Rachel, inadequate seamstress that she is, has been up late working on a cocktail dress for her home economics class. When Mother Superiour finds her, the dress is in a sorry state and it is already late. Cut to Mary’s entrance at 5 am, with Rachel asleep on the couch and MS now nearly finished with a beautiful dress. MS then tells Mary the story of how she grew up in Paris, working with a designer and harboring hopes that one day her own designs would rival the great Chanel. Mary, smartly dresses and world wise woman of 18, looks at the nun. “How could you have given it up?” MS reply encompasses the Christian life of service in total: “I found something better”.

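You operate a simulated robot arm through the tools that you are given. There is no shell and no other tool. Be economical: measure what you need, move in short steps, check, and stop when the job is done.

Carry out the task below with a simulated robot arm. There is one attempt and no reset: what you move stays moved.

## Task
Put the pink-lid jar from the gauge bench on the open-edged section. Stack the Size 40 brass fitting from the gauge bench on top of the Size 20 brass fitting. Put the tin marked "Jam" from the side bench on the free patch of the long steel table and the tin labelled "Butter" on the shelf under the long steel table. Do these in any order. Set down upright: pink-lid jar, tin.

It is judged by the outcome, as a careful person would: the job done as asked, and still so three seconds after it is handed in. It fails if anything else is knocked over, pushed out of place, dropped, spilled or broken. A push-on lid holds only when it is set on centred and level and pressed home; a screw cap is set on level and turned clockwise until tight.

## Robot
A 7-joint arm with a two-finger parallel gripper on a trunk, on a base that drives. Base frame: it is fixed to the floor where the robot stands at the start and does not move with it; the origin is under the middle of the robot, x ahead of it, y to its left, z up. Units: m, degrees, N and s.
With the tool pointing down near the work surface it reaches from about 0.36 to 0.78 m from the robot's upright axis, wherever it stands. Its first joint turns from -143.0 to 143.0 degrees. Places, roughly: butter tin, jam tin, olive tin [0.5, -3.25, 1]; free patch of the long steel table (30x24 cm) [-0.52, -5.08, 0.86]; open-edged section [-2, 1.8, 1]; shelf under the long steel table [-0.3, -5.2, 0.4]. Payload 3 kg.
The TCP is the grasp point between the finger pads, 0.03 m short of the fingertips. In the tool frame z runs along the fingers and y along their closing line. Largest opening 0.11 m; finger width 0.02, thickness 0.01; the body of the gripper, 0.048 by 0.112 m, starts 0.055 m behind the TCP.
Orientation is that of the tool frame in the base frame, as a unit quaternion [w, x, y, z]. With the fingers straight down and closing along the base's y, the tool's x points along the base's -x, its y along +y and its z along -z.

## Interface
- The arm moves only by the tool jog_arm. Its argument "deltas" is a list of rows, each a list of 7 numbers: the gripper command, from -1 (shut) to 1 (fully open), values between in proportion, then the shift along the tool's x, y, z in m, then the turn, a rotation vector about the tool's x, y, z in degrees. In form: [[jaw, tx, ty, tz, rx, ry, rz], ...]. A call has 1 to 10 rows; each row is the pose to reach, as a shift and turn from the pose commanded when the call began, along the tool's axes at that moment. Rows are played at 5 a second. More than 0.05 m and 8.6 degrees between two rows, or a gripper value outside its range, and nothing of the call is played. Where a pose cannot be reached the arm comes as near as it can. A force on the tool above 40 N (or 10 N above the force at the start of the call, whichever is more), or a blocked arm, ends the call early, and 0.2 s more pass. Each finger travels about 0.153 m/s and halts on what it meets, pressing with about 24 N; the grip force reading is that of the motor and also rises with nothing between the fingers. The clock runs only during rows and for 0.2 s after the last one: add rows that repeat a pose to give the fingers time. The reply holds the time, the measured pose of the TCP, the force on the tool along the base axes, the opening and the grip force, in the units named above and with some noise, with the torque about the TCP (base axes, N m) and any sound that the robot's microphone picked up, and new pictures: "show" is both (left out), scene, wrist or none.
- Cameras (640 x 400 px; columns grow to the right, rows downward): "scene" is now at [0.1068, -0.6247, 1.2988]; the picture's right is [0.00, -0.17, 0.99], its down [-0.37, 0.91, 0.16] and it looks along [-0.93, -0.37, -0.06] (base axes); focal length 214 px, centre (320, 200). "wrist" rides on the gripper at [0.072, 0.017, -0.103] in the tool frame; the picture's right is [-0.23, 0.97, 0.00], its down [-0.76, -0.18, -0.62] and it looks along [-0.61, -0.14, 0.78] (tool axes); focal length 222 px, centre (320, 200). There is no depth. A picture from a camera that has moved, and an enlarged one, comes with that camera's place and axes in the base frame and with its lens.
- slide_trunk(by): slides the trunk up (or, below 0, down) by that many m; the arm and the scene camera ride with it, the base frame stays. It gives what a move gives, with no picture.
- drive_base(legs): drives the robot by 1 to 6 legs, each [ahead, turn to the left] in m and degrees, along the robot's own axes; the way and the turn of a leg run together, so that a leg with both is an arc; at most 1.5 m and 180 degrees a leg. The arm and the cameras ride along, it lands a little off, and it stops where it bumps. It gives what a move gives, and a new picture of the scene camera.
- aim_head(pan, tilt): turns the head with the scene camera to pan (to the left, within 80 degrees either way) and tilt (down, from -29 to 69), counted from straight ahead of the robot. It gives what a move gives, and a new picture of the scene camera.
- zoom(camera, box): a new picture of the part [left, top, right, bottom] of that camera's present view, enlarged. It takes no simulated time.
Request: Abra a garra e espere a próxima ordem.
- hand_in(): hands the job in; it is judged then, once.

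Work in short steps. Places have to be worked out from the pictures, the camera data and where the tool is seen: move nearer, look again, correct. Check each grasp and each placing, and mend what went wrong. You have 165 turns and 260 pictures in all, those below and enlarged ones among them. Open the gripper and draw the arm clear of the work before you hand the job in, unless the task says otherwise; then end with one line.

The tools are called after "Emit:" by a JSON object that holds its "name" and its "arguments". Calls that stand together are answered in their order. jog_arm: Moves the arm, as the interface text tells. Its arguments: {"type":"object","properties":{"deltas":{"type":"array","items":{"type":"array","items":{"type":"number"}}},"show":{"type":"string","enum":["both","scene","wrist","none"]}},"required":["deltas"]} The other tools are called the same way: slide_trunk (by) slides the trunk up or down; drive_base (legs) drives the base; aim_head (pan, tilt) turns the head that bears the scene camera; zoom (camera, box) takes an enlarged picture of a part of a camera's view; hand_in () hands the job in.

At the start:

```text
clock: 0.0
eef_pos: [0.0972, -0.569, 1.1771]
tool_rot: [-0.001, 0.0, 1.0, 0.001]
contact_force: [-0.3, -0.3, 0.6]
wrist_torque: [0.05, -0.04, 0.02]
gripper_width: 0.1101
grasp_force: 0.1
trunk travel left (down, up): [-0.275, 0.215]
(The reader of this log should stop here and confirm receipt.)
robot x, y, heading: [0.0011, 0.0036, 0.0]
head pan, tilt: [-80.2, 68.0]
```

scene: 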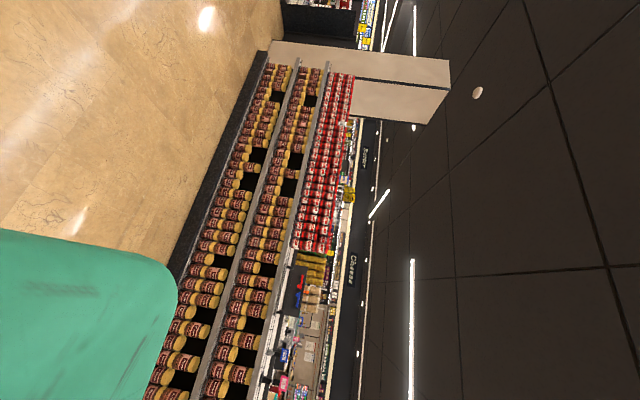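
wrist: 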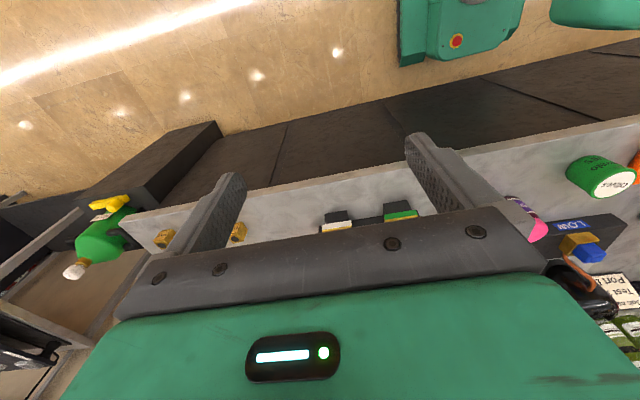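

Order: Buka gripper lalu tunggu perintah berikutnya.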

Nuns and their life of service have always fascinted me. We are all in some way called to a life of service. Mary’s sense of humor, her wit, and her struggled “to bend but not to break, to yield but not capitulate” are combined in my favorite way: truth, sacrifice, grace and witty dialog. It is both content and form: a comedy with a moral heart, and a fun story to watch. The ideas of The Trouble With Angels don’t play well on film, they’re not self gratifying enough. Selflessness does not sell theater tickets (with one brilliant exception, Casablanca), so it’s a wonder the film was made. But the era that also produced Debbie Reynolds as The Singing Nun managed to make this story in a palatable way. I think it’s the only real way to make it: the truth is not an easy sell, but we desire it anyway, and rightly so. For those who have tried to outrun their calling in Christ know its really of no use. As MS must tell the struggling Rachel, Mary chose. She was not coerced. The story of every Christian really is the story of someone who found something better.